NJ: EPA Fears Toxic Spread From Tainted Pool Under Garfield Plant

"Federal officials believe they have identified a highly concentrated pocket of cancer-causing chromium underneath an abandoned factory in Garfield [NJ] that may be the root cause of the large-scale contamination potentially threatening the health of thousands of residents."



"Tests by the U.S. Environmental Protection Agency offer strong evidence that contamination from the E.C. Electroplating plant on Clark Street is still flowing into the groundwater — and that pollution is spreading well beyond the boundaries of a Superfund site that already encompasses 600 homes and businesses. The EPA is drilling nine new test wells outside the neighborhood, even one across the Passaic River in the city of Passaic to find out if the contamination seeped through the bedrock under the waterway. EPA testing has found chromium contamination in 13 basements. An additional home tested positive, but EPA scientists have to take more samples from that basement because of inconsistencies.

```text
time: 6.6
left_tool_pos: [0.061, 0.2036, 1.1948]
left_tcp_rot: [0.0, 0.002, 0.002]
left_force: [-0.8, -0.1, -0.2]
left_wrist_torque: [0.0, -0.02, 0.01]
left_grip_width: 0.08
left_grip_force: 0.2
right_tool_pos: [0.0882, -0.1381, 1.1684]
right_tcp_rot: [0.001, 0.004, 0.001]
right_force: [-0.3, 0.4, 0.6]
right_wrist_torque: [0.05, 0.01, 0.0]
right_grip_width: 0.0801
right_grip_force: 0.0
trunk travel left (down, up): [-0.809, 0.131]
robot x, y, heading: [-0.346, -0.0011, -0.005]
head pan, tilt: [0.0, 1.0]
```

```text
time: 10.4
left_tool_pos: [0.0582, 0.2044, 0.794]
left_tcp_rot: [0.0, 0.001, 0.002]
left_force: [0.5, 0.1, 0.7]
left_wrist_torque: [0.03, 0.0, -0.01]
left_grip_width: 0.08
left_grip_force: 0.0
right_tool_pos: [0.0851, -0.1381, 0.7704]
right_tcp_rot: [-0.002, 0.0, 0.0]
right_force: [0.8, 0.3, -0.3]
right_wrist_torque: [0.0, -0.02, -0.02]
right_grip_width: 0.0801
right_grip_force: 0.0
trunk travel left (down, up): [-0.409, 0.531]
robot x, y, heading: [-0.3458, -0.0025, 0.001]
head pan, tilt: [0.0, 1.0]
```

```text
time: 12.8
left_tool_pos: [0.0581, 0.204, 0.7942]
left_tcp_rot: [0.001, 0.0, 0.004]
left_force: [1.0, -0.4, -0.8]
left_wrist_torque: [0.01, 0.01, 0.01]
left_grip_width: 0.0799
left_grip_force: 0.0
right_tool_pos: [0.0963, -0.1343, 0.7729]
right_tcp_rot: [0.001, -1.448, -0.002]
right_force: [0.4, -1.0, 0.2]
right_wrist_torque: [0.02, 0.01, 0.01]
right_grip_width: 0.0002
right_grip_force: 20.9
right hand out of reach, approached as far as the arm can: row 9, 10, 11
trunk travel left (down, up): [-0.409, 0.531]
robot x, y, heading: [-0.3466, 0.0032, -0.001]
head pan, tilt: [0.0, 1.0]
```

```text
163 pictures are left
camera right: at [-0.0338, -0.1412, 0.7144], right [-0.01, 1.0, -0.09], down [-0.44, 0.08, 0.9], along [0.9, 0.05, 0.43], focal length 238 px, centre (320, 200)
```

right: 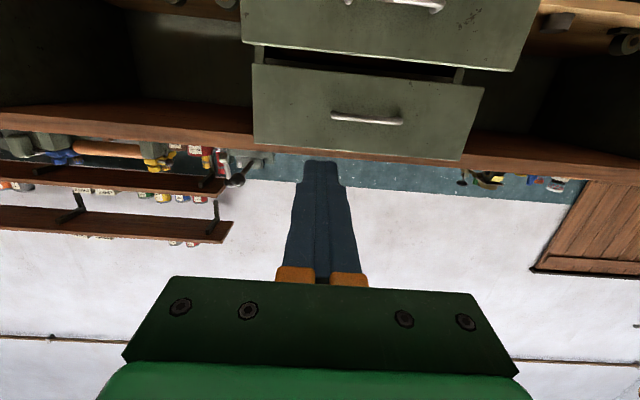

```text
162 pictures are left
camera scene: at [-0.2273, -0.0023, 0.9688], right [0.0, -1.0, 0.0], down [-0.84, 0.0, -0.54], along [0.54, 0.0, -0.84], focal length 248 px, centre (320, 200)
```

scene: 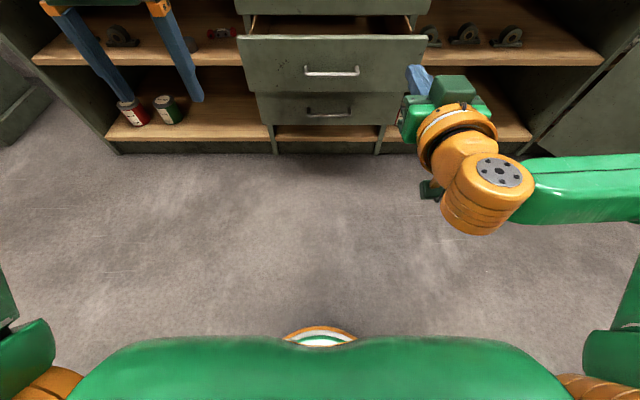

Federal officials say there is reason for concern — in fact they have deemed the contamination a “serious threat to human health.” They say residents are in danger any time they go into their basements, which can become contaminated with chromium during floods. However, residents have not been told they need to leave their homes and the state Department of Health and Senior Services analyzed its cancer registry and did not find elevated rates of disease in the area."

Scott Fallon reports for the Bergen Record June 10, 2012.